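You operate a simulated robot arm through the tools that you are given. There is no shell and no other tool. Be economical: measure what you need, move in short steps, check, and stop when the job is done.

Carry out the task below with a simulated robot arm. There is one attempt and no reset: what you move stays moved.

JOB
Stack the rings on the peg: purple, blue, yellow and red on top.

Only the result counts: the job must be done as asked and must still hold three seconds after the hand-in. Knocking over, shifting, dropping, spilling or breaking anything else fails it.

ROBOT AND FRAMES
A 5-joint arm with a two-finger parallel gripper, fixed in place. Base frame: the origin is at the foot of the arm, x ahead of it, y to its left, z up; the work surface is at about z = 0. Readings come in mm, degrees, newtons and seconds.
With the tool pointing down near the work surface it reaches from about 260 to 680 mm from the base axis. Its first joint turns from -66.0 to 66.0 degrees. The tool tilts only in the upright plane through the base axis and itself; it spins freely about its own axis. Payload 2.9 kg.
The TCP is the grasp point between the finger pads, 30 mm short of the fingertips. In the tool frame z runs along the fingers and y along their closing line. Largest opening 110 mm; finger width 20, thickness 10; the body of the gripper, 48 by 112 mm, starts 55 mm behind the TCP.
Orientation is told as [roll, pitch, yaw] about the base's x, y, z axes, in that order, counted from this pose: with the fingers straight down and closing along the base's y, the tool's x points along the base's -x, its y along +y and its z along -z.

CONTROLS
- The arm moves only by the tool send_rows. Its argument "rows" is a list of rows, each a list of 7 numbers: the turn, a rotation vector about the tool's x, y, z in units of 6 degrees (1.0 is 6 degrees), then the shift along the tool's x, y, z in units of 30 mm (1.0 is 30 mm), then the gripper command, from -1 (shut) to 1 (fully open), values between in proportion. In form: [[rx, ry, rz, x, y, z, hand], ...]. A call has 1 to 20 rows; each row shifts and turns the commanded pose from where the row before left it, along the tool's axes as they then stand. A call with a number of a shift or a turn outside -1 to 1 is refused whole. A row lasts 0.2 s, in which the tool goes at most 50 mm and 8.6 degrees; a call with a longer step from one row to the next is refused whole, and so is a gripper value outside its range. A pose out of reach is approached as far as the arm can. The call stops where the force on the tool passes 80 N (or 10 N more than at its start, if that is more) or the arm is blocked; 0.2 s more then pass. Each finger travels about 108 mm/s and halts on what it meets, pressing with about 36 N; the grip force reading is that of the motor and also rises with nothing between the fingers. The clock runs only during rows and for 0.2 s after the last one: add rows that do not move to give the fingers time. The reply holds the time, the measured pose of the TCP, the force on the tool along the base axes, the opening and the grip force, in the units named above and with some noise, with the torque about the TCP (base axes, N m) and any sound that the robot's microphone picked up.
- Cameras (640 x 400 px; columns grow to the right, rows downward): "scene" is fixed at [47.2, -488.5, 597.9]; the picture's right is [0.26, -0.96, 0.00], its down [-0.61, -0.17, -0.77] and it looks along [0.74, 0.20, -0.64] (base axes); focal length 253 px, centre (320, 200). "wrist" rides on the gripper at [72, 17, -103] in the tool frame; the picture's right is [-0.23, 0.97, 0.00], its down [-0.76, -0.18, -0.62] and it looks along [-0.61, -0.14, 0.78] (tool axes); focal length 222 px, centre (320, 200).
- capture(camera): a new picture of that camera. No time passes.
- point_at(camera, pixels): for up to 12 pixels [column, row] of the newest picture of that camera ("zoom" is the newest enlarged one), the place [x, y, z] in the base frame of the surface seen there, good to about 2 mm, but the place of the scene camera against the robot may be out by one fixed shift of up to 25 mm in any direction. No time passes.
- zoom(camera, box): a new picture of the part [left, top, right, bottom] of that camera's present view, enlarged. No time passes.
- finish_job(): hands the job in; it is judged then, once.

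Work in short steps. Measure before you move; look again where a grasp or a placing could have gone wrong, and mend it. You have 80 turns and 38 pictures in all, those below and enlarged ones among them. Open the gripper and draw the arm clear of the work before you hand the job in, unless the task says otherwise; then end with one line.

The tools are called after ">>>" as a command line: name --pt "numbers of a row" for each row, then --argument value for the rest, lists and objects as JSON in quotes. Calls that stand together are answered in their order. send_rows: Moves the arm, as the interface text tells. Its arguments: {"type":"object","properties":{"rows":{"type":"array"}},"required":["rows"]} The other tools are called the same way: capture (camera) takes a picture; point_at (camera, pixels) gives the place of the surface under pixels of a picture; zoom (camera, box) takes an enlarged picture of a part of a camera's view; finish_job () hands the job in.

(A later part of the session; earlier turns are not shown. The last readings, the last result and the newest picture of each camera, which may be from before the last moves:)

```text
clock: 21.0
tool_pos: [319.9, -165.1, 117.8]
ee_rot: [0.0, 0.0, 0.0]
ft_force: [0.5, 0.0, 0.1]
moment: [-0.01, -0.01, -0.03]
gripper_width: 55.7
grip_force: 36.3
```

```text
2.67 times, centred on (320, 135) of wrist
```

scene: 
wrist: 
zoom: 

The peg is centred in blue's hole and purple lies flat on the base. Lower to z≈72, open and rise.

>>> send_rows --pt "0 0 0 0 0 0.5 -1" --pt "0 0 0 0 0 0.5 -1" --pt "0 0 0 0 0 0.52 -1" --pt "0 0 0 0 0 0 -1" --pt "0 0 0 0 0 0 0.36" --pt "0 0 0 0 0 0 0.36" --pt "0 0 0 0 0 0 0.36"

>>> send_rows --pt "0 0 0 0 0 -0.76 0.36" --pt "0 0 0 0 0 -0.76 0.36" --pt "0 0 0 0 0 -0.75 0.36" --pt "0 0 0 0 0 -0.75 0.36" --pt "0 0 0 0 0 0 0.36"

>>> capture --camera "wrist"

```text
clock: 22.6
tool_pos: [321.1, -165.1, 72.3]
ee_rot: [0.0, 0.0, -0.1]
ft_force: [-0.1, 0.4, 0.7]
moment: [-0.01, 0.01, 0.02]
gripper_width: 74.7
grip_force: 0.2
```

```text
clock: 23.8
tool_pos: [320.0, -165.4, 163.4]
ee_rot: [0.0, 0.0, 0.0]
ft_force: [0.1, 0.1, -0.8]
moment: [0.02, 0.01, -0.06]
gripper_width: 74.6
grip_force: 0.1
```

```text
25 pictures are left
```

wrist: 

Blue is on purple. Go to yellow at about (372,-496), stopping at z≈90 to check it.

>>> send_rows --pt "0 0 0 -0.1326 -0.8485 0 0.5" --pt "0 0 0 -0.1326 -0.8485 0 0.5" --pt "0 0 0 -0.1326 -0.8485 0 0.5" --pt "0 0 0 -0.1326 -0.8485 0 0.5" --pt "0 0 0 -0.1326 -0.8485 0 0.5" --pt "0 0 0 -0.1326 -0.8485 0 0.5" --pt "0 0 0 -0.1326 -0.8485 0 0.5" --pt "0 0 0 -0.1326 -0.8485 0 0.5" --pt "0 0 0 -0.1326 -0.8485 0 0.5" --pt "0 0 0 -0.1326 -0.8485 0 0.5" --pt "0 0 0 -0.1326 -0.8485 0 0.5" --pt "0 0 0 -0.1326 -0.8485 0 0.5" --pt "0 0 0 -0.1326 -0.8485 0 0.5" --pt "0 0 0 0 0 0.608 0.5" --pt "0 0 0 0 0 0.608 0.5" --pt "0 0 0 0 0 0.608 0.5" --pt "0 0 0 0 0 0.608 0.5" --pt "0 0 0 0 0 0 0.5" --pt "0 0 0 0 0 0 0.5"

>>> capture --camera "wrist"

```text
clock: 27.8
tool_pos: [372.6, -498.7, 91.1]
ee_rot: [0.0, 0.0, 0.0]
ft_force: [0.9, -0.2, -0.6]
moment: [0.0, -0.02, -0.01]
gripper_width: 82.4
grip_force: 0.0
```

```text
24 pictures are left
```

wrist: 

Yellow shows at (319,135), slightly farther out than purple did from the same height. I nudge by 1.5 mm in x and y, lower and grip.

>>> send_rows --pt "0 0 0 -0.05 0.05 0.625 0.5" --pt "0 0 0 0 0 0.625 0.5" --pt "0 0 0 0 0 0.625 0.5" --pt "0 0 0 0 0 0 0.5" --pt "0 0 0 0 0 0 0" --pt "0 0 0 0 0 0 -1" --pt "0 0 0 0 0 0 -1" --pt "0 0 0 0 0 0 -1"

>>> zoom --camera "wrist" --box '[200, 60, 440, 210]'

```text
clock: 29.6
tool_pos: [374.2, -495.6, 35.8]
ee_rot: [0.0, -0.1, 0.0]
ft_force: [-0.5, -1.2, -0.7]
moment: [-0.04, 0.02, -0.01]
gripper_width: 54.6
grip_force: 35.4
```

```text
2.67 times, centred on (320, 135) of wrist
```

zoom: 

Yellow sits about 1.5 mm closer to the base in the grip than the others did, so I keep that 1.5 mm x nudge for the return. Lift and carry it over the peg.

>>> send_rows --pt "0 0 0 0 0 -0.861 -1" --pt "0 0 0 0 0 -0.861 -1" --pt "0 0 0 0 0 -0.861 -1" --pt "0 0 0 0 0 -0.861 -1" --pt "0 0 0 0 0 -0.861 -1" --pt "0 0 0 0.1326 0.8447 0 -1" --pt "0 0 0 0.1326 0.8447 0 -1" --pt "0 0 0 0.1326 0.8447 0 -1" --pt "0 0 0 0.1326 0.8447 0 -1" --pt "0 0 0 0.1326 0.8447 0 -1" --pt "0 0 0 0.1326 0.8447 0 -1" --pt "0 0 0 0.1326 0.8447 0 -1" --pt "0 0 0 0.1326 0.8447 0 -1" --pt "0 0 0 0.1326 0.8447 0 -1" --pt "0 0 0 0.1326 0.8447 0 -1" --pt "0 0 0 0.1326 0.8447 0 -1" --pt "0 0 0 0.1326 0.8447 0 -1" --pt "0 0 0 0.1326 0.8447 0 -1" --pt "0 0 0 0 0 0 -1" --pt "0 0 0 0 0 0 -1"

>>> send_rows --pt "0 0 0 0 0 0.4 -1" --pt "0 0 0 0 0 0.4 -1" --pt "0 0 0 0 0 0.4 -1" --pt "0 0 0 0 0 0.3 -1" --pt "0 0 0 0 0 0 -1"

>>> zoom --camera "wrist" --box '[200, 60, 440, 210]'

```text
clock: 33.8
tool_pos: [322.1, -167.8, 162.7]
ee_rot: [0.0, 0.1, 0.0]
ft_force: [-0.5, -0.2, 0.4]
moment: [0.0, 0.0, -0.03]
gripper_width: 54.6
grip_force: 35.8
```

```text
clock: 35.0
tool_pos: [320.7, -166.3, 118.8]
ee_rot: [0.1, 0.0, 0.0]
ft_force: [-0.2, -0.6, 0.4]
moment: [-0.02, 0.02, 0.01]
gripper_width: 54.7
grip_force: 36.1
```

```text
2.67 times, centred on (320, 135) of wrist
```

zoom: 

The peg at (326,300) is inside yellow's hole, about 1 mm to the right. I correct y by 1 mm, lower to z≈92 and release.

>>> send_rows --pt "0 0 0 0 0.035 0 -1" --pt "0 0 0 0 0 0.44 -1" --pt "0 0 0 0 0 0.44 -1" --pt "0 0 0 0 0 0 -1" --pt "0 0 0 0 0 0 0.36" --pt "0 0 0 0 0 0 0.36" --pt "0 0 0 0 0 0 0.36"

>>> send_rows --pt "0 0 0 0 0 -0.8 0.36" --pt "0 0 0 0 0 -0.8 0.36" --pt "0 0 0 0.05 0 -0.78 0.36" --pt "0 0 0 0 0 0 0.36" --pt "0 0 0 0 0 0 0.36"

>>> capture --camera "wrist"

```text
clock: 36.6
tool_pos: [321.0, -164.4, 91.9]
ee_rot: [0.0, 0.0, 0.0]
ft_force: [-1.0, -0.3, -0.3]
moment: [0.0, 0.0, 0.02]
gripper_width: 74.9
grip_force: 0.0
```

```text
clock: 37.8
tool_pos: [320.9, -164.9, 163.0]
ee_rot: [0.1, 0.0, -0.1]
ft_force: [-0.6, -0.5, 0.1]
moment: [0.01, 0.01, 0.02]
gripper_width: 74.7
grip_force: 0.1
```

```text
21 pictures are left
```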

★ ★ ★ ★

- [To be done] Scan the listing above and identify each line holding the string "seconds"; copy every such line.

- [Exercise solution]
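Only the result counts: the job must be done as asked and must still hold three seconds after the hand-in. Knocking over, shifting, dropping, spilling or breaking anything else fails it.
A 5-joint arm with a two-finger parallel gripper, fixed in place. Base frame: the origin is at the foot of the arm, x ahead of it, y to its left, z up; the work surface is at about z = 0. Readings come in mm, degrees, newtons and seconds.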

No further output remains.